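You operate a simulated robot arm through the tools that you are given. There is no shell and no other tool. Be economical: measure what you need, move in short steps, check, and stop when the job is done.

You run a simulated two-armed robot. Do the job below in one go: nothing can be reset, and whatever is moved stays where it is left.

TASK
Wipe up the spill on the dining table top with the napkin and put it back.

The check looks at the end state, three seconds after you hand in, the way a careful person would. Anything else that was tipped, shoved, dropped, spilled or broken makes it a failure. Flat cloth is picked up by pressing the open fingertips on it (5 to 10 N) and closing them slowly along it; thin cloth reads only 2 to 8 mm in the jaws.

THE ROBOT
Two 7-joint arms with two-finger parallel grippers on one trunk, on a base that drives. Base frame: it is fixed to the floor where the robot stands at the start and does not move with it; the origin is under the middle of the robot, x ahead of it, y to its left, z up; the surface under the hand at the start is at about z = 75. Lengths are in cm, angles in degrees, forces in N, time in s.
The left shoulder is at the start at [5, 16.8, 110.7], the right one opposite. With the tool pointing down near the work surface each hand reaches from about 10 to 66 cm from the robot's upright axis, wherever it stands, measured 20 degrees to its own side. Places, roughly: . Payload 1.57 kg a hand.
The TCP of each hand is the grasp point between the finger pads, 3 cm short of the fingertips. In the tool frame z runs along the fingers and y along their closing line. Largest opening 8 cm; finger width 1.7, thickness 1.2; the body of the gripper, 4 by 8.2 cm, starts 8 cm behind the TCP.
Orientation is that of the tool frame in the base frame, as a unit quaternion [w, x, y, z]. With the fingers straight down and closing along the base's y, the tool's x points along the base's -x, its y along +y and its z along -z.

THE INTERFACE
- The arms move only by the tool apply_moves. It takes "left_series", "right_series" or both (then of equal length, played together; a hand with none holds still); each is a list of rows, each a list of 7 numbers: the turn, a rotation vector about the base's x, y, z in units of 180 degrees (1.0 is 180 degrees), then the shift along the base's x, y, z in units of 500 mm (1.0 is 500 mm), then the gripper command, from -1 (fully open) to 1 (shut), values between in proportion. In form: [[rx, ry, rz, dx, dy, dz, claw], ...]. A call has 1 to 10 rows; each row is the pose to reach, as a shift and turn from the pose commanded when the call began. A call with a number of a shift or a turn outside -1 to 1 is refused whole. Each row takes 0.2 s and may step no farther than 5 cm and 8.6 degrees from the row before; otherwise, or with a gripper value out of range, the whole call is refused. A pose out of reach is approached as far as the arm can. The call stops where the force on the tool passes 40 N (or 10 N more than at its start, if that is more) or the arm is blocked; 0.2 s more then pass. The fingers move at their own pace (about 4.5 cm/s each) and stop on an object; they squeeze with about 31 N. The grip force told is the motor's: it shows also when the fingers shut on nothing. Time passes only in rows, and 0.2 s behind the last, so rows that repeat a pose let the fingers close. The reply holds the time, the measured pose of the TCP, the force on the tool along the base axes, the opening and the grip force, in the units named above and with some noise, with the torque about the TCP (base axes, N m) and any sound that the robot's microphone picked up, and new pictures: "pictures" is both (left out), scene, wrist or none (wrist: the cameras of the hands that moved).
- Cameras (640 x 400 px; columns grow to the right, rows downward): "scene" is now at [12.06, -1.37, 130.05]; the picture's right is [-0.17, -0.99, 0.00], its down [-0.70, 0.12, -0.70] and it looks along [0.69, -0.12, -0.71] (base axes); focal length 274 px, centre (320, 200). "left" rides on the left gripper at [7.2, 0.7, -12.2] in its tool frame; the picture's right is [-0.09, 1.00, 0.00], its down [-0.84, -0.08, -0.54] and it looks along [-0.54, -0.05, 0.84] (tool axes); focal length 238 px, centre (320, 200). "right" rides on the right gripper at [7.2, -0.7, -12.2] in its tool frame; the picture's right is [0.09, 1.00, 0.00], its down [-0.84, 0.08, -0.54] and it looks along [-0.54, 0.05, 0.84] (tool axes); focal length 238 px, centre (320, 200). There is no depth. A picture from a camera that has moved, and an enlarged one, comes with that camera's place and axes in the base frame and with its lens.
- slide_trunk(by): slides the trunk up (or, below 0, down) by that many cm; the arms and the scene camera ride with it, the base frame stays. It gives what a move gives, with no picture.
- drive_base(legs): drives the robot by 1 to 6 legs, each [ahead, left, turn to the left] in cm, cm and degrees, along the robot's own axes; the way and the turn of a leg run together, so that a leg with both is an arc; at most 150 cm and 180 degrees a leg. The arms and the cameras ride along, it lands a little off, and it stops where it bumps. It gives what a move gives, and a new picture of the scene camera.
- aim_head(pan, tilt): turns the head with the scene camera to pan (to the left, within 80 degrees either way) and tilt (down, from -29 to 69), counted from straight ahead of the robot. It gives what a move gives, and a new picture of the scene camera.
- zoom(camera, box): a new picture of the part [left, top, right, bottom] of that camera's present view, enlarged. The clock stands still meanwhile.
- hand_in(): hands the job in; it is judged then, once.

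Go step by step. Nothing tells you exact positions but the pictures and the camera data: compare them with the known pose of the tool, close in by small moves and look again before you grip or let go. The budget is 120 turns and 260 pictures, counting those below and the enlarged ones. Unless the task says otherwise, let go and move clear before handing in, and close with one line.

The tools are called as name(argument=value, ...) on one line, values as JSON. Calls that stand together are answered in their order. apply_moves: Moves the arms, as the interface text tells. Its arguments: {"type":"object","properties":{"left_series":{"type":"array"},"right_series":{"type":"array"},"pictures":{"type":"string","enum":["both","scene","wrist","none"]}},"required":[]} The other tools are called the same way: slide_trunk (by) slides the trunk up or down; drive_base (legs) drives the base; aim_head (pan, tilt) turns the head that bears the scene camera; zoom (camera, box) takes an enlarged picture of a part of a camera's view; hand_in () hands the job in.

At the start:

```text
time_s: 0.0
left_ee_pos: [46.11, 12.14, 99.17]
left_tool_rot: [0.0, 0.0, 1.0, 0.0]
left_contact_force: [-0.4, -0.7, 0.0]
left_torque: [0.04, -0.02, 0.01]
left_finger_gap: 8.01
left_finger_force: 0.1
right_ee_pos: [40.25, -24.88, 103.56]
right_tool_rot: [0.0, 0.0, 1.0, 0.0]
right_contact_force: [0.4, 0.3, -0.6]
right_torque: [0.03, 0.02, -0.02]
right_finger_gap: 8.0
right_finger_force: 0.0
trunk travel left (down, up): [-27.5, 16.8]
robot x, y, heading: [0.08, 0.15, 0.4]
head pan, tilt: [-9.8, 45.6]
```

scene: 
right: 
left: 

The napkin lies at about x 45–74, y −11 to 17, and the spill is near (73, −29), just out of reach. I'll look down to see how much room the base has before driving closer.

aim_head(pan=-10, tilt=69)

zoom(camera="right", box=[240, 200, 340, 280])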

• **Selected passage**:
The Tri-Factor jazz trio - Billy Bang, violin, Kahil El'Zabar,
percussion, and Hamiet Bluiett, baritone sax - has a very big weekend coming
up.
They play at the Lincoln Center in New York City on Friday night, at An die
Musik here in Baltimore on Saturday and at the HotHouse JazzFest Aftersets
in Chicago on Sunday, in a celebration of 40 years of the Association for
the Advancement of Creative Musicians. The Tri-Factor Trio is a kind
of summit meeting of superb musicians. Various critics have named all three
among the finest musicians in the country on their instruments. All three
were finalists in the 2005 Jazz Journalist Association awards.
The Chicago-based El'Zabar says in a phone conversation that his colleagues
are "two of the really special musicians in terms of their instruments."
They achieve a remarkable contrast, he says.
"One guy plays a really, really big instrument, Bluiett, but he has mastered
and changed the nature of that instrument because of his control of the high
register," El'Zabar says.
"And on the other end you got this little guy with this little bitty
instrument that's always been associated with a more dainty kind of energy,"
he says. "But what he's been able to do with the violin is that he's made it
as broad as any kind of saxophone."
El'Zabar, the nominal leader of the trio, joined the AACM in the early
1970s. The AACM is "a collective of musicians and composers dedicated to
nurturing, performing and recording serious, original music ... Great Black
Music." AACM has been an incubator of fine jazz musicians from trumpeter
Lester Bowie to composer-saxophonist Anthony Braxton to, well, El'Zabar.
The Tri-Factor Trio's idiosyncratic, if not unique, instrumentation
of violin, baritone saxophone and percussion has seemed a bit of an unusual
innovation, even to jazz aficionados.
"But if somebody really studies jazz history," El'Zabar says, "[new
instrumentation] has always been part of the experience and the experiment."
He tells people one of his main inspirations was Sonny Greer, the great
drummer with the Duke Ellington orchestra.

• **What you are asked to do**: Could you carry on with the selected passage from where it ends?

• **Exercise answer**:
"In the stuff of Duke from the '20s and '30s, you would hear kettle drums
and bells and gongs and all kind of stuff in the arrangements," he says.
El'Zabar adds African drums, thumb piano and chanting to the standard jazz
drum kit.
Bang, in his turn, says he's played with El'Zabar at least 20 years. He says
El'Zabar is not only an extraordinary percussionist, but an extraordinary
person as well.
"And that always seems to work well," Bang says, by phone from his New York
apartment. "When the person not only is a fantastic musician, but a good
person, it seems to really round everything out. He's just a solid human
being, straight-ahead, very sure of what he's doing. Very clear about things
in life.
"As well as Bluiett. Because playing the music is [only] part of the day,
after that we have to travel together, we have to live together, we have to
talk together, we have to walk together. And that's just as important as
playing on the bandstand. ...
"When days are as smooth as possible," he says, "you can put more into your
art."
Bang has been busy all week, recording new work. His last two CDs -
Aftermath and Reflections - were based on his experiences as a combat
infantryman in Vietnam. And he flies back Monday from Chicago to play at a
Labor Day Pray for Peace Concert sponsored by a Hiroshima organization in
New York.
"I've performed in Hiroshima," Bang says. "That's where I actually met these
people. I go to Japan a lot. They came to my concert there."
He agrees that the violin-percussion-baritone trio is "not a normal
instrumentation."
"What makes that group work is not so much the instruments but the people
involved," he says. "Everyone in the group is very strong on their
instrument. We kind of blend together in a lot of ways to make it a sound of
one."
He does make some adjustments. "Sometimes I hold down some ostinato lines
that I wouldn't normally do because there would be a bass player doing
that," Bang says.
Ostinato is a note pattern continuously repeated. The left hand in
boogie-woogie piano plays ostinato.
El'Zabar also sometimes carries a rhythm line that a bass player might take
and occasionally Bluiett does too, like the tuba player in a New Orleans
jazz band.
Bluiett couldn't be interviewed this week, but Bang calls him "our chief."
Chris Kelsey, in the All Music Guide, joins many other jazz writers in
calling Bluiett "the most prominent baritone saxophonist of his generation,"
with a huge soaring sound that climbs from the horn's gut-bucket bottom far
beyond its highest register into soprano sax territory.
"He's in charge," Bang says with a laugh. Bluiett has a reputation for
prickly toughness. "Kahil runs the program but Bluiett is in charge."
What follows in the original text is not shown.